[Rows from a dataset of robot sessions]

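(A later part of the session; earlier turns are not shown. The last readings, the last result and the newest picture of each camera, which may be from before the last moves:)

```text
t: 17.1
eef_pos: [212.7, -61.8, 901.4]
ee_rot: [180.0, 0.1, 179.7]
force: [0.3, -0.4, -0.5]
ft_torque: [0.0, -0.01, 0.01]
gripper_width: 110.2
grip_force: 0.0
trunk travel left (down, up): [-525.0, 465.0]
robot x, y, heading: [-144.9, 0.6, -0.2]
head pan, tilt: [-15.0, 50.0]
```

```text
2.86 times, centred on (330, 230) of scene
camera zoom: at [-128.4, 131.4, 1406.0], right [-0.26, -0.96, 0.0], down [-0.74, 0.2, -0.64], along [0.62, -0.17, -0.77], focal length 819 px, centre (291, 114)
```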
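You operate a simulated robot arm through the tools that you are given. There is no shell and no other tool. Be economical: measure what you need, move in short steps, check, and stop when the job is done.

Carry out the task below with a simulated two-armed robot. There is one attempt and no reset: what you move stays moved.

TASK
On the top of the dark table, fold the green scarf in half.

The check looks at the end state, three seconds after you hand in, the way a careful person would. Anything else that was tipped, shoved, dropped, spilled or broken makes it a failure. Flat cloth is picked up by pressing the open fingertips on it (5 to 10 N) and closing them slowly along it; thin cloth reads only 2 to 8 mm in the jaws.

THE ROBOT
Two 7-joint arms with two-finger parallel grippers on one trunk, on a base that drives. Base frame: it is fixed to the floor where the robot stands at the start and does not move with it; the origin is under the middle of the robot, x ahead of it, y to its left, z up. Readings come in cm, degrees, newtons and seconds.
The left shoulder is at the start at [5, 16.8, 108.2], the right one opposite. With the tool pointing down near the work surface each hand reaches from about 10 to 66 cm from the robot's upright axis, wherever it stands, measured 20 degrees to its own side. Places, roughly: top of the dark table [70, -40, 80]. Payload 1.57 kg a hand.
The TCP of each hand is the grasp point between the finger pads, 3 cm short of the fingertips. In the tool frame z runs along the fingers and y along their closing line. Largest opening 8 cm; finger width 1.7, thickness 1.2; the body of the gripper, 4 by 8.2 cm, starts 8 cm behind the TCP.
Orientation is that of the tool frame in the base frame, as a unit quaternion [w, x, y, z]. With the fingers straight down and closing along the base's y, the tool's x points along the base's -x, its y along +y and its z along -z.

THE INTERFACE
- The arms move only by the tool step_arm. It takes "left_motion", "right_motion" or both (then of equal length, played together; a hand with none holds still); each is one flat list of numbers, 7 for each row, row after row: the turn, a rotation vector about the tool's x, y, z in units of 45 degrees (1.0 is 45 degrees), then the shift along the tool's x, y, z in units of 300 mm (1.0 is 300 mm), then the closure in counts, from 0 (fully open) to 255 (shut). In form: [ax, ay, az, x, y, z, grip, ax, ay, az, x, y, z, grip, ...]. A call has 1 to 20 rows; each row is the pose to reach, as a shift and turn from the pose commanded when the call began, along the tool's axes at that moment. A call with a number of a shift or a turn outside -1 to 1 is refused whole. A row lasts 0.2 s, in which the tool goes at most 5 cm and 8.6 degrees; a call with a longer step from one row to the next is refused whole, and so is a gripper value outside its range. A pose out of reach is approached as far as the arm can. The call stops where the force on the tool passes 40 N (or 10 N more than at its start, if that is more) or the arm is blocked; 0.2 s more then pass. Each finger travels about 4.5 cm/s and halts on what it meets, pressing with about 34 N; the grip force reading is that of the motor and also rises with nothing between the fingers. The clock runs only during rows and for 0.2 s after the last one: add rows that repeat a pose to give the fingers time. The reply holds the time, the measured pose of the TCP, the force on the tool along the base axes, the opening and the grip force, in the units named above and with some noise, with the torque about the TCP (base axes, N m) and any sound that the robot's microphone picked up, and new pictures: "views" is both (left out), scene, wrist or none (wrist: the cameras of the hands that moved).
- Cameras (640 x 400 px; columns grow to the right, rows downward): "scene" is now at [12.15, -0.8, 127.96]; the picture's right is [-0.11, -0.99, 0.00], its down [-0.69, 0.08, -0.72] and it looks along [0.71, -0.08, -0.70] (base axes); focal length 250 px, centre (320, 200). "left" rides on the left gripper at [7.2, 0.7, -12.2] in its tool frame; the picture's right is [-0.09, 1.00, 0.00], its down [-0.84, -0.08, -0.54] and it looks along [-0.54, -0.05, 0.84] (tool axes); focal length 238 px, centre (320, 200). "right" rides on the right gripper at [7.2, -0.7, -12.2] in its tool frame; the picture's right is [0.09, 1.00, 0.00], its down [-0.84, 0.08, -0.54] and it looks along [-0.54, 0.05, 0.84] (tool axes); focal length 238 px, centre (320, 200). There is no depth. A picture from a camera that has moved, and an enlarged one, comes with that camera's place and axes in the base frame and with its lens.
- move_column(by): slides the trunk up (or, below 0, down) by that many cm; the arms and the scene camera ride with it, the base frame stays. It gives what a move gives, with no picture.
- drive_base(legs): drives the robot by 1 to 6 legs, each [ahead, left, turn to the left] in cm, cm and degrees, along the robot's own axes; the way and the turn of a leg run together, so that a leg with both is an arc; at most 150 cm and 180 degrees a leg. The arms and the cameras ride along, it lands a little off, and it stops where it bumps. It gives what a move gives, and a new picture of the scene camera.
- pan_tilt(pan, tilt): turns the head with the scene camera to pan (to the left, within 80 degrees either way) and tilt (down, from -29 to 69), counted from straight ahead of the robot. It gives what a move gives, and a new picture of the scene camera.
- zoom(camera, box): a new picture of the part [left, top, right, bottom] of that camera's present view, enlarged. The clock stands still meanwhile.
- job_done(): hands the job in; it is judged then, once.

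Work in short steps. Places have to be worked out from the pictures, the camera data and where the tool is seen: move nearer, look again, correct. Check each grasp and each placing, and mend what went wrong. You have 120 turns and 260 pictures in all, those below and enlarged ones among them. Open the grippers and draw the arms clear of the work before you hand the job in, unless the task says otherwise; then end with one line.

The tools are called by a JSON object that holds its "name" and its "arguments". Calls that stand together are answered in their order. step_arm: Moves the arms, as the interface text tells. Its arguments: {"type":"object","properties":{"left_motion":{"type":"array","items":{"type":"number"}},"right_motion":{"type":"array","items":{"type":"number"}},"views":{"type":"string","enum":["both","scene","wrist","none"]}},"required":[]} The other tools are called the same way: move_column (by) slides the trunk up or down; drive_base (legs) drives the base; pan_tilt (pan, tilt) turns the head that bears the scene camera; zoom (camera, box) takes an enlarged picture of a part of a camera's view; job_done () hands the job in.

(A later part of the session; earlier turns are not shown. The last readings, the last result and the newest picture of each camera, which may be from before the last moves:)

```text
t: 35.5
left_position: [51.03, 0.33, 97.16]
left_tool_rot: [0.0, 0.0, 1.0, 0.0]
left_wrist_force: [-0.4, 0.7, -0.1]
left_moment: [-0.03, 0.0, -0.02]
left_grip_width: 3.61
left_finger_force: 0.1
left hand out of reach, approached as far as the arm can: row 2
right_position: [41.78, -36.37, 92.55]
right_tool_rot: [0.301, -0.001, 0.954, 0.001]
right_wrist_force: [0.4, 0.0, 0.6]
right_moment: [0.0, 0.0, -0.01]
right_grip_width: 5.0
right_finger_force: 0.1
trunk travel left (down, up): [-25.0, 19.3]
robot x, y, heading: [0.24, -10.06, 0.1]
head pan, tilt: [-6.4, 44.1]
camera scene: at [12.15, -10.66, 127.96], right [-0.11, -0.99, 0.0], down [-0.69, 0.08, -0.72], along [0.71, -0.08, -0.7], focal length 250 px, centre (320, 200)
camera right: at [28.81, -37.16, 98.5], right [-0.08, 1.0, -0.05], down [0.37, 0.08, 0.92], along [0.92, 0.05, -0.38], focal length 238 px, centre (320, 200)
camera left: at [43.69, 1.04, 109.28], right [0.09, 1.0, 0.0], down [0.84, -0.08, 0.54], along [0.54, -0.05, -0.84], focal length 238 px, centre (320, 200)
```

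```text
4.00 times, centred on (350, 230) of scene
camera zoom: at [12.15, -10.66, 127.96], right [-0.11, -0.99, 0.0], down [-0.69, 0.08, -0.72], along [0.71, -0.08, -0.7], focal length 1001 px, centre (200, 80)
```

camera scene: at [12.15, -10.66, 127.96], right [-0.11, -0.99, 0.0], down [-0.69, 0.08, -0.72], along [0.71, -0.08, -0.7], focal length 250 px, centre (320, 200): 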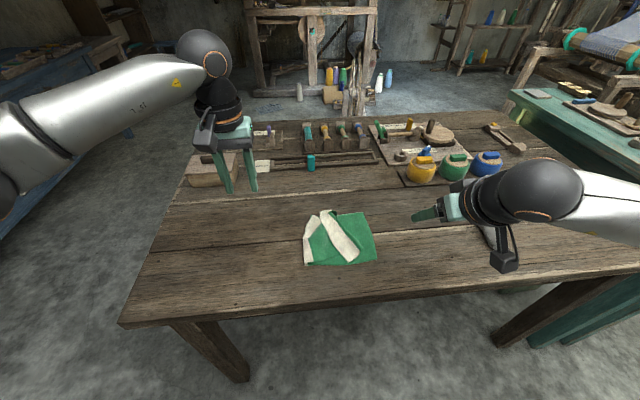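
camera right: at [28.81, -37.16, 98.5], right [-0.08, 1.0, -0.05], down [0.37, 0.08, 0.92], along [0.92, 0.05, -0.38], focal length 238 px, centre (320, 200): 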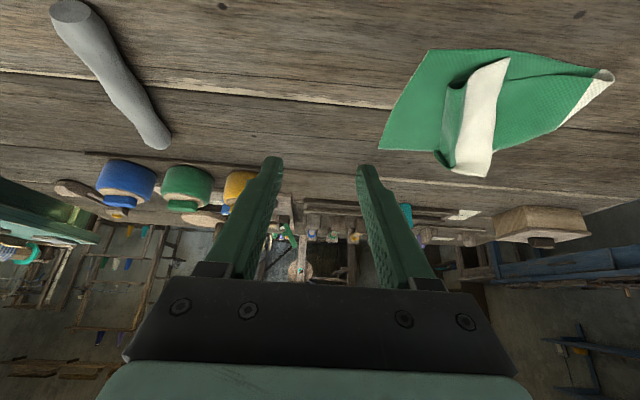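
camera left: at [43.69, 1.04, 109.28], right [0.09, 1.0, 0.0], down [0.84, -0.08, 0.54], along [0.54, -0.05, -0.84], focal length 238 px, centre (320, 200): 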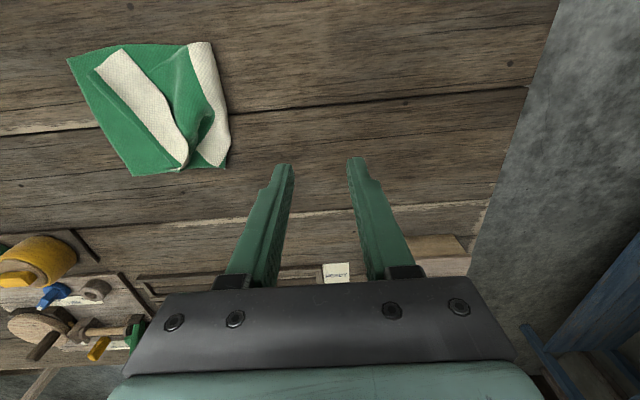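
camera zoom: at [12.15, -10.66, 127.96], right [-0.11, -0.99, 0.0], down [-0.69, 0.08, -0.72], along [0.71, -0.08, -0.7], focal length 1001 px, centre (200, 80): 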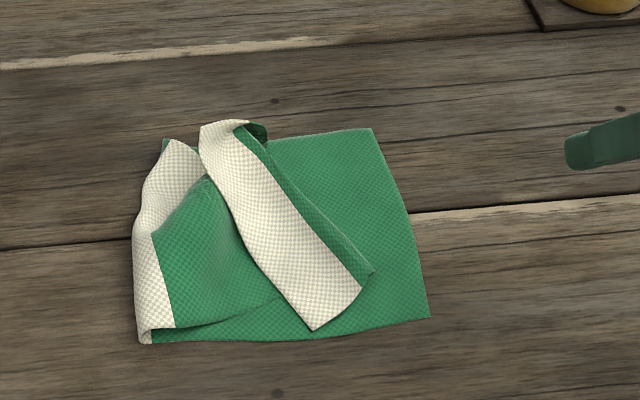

Task to carry out: In the records above, find each line holding "short" and copy it.

Completed exercise:
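You operate a simulated robot arm through the tools that you are given. There is no shell and no other tool. Be economical: measure what you need, move in short steps, check, and stop when the job is done.
The TCP of each hand is the grasp point between the finger pads, 3 cm short of the fingertips. In the tool frame z runs along the fingers and y along their closing line. Largest opening 8 cm; finger width 1.7, thickness 1.2; the body of the gripper, 4 by 8.2 cm, starts 8 cm behind the TCP.
Work in short steps. Places have to be worked out from the pictures, the camera data and where the tool is seen: move nearer, look again, correct. Check each grasp and each placing, and mend what went wrong. You have 120 turns and 260 pictures in all, those below and enlarged ones among them. Open the grippers and draw the arms clear of the work before you hand the job in, unless the task says otherwise; then end with one line.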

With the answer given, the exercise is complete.